BLUF: Share price 230p, estimated value 200p, implied downside 13%
In light of Tesco’s announcement to reduce their dividend, I thought it would be worthwhile having a stab at a possible valuation for Tesco. My previous valuation in March (http://wp.me/p2eZvw-Ck) put a value of 360p at a time when the share price was 291p, with an implied upside of 24%.
My new estimate of value, 200p, is a significant reduction from 360p, and pushes the share price from being undervalued to overvalued, despite a reduction in the share price. Such a radical shift should not normally be expected, as it is more usual to make only minor tweaks to the model in the light of new information.
However, the recent announcement by Tesco signals a large downward movement in the overall dividend – a basic input to the valuation model.
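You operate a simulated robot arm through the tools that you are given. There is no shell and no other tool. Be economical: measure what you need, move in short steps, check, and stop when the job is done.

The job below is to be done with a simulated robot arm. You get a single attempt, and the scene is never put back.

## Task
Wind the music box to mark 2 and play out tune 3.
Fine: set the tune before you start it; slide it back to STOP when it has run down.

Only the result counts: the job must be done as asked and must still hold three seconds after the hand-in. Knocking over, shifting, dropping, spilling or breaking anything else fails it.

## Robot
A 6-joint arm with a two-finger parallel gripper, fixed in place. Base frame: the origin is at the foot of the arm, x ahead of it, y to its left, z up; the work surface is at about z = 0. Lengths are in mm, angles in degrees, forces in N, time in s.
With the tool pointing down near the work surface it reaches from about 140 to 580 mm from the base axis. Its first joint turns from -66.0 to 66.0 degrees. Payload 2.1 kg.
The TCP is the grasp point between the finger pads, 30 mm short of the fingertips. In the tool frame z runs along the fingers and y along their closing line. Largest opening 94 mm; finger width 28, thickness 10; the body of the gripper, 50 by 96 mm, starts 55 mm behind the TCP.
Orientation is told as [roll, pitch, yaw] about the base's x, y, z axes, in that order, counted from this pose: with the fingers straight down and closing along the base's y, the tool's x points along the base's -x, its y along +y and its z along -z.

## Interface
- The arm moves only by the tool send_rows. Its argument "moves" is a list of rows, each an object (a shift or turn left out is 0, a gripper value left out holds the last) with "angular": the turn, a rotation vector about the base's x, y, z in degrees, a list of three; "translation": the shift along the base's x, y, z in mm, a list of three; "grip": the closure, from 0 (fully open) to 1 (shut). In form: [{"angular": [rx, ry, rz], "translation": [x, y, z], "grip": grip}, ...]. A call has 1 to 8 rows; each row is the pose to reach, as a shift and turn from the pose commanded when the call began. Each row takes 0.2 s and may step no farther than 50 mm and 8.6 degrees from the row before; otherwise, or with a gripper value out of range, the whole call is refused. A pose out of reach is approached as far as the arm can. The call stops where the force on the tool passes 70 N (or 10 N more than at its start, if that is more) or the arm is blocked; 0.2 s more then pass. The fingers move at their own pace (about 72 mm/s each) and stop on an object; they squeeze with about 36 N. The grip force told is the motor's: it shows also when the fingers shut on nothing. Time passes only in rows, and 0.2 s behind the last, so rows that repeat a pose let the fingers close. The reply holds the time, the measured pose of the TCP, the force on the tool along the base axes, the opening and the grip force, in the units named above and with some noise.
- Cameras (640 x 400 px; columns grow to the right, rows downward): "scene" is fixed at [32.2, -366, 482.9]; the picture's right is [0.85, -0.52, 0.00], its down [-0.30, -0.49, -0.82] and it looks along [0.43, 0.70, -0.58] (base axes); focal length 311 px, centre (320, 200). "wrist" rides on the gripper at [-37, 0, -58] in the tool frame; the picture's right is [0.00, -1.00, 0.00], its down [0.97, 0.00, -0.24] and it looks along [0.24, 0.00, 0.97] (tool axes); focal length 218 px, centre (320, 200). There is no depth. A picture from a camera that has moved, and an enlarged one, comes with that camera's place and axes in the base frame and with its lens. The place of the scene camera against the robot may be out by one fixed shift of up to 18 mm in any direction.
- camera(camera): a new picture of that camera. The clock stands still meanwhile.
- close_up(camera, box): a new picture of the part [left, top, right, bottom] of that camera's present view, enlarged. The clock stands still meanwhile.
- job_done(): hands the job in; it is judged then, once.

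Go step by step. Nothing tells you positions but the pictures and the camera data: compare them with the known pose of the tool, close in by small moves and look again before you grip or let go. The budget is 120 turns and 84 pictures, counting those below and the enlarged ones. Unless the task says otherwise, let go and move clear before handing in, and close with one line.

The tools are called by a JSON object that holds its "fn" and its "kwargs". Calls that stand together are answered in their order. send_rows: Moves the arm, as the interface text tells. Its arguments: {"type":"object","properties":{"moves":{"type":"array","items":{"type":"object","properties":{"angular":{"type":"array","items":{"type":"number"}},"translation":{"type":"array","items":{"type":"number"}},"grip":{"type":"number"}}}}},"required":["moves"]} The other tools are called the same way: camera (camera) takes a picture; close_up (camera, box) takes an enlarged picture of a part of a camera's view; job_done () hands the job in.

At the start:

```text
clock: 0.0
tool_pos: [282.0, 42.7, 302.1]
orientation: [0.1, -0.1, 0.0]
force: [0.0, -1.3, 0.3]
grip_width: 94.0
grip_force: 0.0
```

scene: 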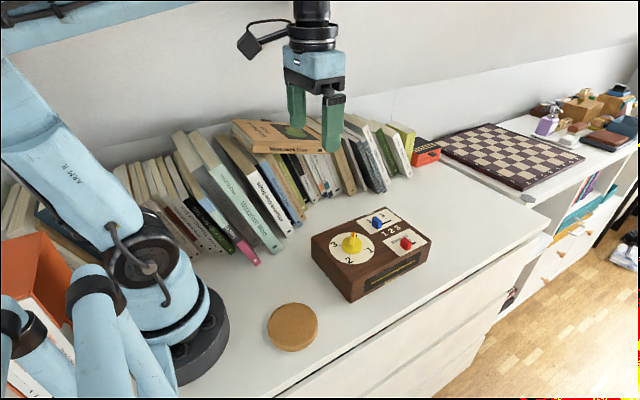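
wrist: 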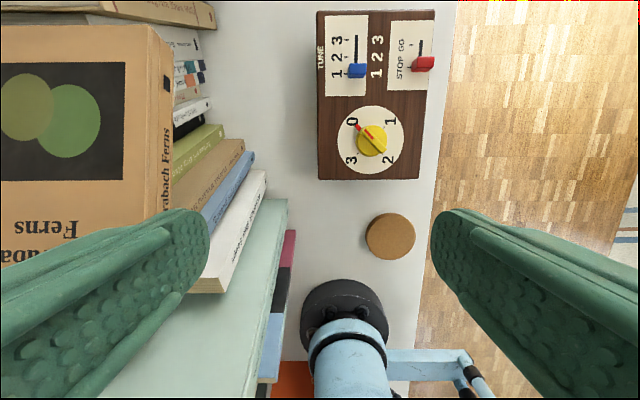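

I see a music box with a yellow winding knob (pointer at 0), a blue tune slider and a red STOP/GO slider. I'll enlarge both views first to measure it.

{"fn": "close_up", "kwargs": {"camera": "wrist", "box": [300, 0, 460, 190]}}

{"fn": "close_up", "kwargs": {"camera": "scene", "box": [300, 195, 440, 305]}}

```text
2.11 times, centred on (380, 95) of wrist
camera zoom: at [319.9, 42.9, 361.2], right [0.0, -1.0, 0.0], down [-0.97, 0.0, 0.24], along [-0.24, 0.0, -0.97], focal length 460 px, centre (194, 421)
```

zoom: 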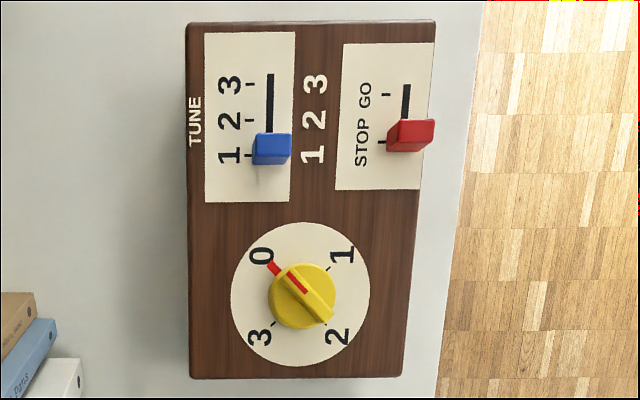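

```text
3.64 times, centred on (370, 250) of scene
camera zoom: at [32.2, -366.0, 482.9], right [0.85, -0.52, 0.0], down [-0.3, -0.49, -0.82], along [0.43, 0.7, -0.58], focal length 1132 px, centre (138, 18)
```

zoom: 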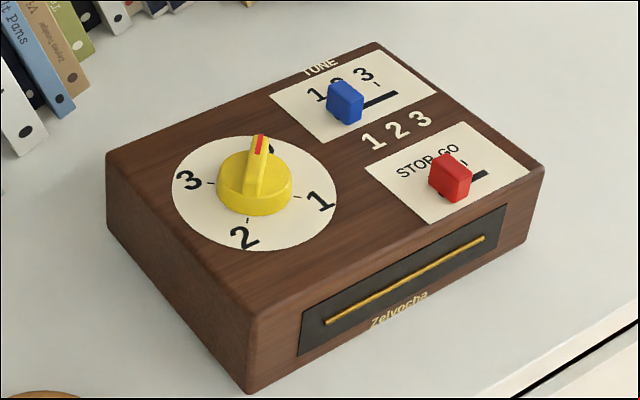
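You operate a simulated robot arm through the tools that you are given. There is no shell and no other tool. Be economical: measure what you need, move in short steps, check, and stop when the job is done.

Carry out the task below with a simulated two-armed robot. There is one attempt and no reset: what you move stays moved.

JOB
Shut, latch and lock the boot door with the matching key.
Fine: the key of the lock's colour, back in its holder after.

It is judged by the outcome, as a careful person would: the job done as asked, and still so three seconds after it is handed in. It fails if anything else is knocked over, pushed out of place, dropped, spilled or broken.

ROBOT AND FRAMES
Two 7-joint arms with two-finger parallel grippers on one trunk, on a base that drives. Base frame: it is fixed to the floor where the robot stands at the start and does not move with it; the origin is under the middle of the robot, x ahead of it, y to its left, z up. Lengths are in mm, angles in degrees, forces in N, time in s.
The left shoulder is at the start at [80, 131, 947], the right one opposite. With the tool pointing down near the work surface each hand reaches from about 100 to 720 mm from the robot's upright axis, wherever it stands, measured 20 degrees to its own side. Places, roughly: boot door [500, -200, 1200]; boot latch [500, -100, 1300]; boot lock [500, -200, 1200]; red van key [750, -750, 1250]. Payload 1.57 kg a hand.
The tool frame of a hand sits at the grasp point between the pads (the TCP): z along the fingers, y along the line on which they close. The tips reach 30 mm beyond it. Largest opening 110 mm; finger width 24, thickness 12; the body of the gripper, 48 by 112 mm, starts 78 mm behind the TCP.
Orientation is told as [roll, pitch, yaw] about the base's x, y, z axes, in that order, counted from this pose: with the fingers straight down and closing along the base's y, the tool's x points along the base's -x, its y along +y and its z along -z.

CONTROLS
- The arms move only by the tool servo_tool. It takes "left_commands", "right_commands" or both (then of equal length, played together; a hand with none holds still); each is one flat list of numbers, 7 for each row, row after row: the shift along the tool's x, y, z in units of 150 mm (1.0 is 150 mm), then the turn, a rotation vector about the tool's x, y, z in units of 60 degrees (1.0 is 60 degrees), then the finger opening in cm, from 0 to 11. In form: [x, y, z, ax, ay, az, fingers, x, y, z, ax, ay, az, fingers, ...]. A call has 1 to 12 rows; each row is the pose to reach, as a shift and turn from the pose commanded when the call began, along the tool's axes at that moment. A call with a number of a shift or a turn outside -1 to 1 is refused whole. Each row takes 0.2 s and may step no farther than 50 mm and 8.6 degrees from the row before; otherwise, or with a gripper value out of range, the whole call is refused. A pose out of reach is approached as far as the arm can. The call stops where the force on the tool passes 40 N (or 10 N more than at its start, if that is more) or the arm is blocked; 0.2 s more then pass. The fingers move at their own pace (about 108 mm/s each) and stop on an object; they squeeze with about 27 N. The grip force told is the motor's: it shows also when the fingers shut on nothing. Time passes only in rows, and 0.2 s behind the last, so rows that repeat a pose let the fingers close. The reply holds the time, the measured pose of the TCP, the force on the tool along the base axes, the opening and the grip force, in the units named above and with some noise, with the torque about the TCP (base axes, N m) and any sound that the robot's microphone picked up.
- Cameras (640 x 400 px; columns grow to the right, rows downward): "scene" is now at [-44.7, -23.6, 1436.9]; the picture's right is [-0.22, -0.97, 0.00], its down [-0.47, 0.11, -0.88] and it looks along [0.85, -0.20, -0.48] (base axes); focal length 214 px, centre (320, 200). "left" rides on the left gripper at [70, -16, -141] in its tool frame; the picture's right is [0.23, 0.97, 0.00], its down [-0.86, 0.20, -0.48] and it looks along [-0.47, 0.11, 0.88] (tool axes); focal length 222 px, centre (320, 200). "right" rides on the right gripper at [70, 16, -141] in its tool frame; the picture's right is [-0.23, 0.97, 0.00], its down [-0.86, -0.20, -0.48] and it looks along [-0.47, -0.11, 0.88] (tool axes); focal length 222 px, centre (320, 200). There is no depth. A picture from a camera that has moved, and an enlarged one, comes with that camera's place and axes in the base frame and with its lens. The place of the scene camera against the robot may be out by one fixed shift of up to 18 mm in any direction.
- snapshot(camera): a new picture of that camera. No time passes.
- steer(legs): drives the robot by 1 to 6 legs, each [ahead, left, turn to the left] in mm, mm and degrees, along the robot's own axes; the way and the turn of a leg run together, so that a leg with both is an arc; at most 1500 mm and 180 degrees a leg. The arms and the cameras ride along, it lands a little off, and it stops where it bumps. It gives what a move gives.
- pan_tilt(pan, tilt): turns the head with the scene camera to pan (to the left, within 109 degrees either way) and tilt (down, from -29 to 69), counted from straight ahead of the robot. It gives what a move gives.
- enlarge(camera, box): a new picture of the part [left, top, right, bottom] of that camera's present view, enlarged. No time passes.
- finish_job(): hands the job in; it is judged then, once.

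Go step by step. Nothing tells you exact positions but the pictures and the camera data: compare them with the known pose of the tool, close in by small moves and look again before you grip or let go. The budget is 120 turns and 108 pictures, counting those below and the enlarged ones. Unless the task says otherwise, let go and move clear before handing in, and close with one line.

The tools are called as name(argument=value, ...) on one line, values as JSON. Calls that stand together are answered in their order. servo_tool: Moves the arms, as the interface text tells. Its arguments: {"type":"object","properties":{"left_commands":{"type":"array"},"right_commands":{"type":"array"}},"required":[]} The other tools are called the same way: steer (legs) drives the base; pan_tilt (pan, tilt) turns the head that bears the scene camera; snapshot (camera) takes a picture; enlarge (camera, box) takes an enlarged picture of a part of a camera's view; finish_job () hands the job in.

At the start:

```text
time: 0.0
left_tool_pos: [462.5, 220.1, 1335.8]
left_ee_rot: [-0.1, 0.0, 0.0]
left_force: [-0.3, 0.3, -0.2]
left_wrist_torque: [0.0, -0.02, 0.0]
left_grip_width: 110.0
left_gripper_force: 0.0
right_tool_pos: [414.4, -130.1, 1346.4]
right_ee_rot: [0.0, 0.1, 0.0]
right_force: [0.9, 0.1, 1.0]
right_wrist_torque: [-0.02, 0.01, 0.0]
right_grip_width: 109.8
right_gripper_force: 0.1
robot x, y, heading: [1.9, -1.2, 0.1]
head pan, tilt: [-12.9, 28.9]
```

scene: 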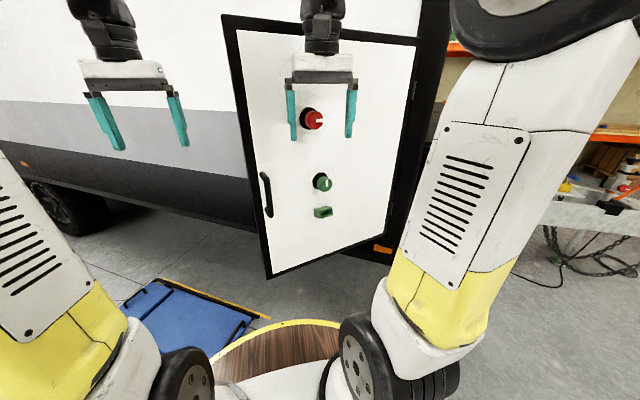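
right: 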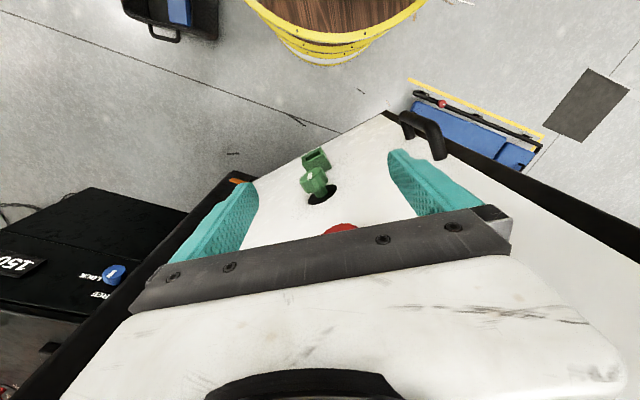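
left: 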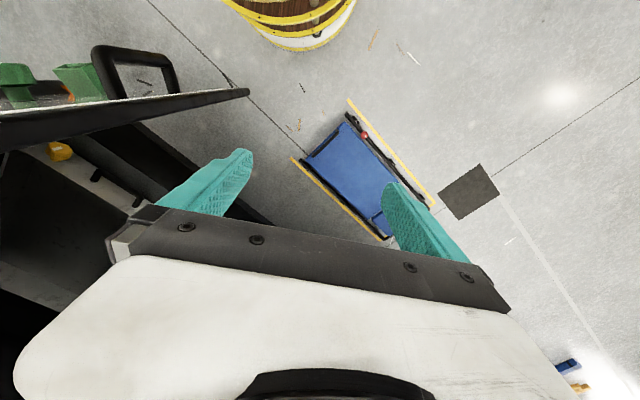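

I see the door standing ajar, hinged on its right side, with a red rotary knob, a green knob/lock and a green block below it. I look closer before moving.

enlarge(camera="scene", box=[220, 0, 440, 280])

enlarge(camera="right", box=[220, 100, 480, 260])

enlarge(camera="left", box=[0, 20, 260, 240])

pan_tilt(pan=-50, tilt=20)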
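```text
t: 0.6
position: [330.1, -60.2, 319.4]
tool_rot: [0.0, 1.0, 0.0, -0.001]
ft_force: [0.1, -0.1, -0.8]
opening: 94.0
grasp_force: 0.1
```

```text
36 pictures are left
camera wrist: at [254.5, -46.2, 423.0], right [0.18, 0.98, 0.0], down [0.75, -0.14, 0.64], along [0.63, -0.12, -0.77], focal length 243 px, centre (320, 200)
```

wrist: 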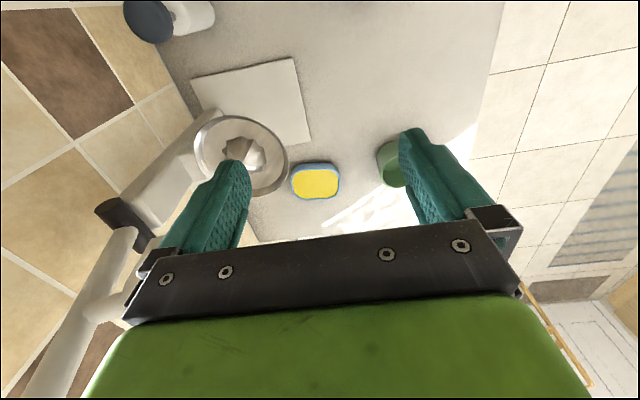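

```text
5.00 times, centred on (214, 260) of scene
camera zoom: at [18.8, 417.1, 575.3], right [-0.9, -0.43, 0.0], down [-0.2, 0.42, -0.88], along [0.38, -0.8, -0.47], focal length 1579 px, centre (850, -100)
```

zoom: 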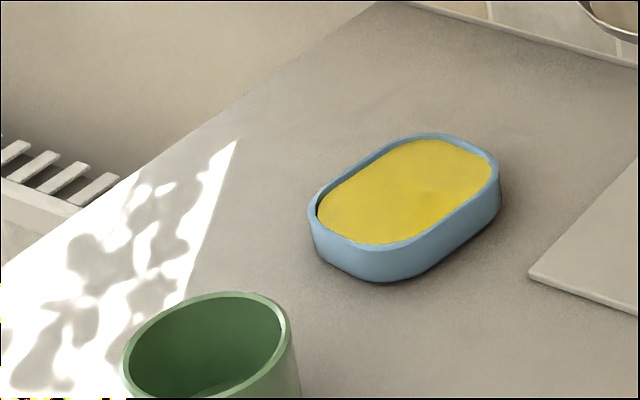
It is difficult to decide what the new rebased dividend should be – but that’s what makes the game so interesting. I outline the valuation below.
Let me start off with an earnings estimate. Analysts have an EPS of 23.61p for 2015, and 21.23p for 2016. These will probably need to be reducted, so I will estimate an EPS of 20p. Next, I will apply a dividend cover of 2.46 – which is the highest covering it has had over the last decade. So I am estimating a dividend next year as 8.13p.
Recall our Gordon Dividend Growth Model:
P = D/ (k-G) … 
P = stock value
D = expected dividend per share one year from now
k = required rate of return for equity investor
G = growth rate in dividends (in perpetuity)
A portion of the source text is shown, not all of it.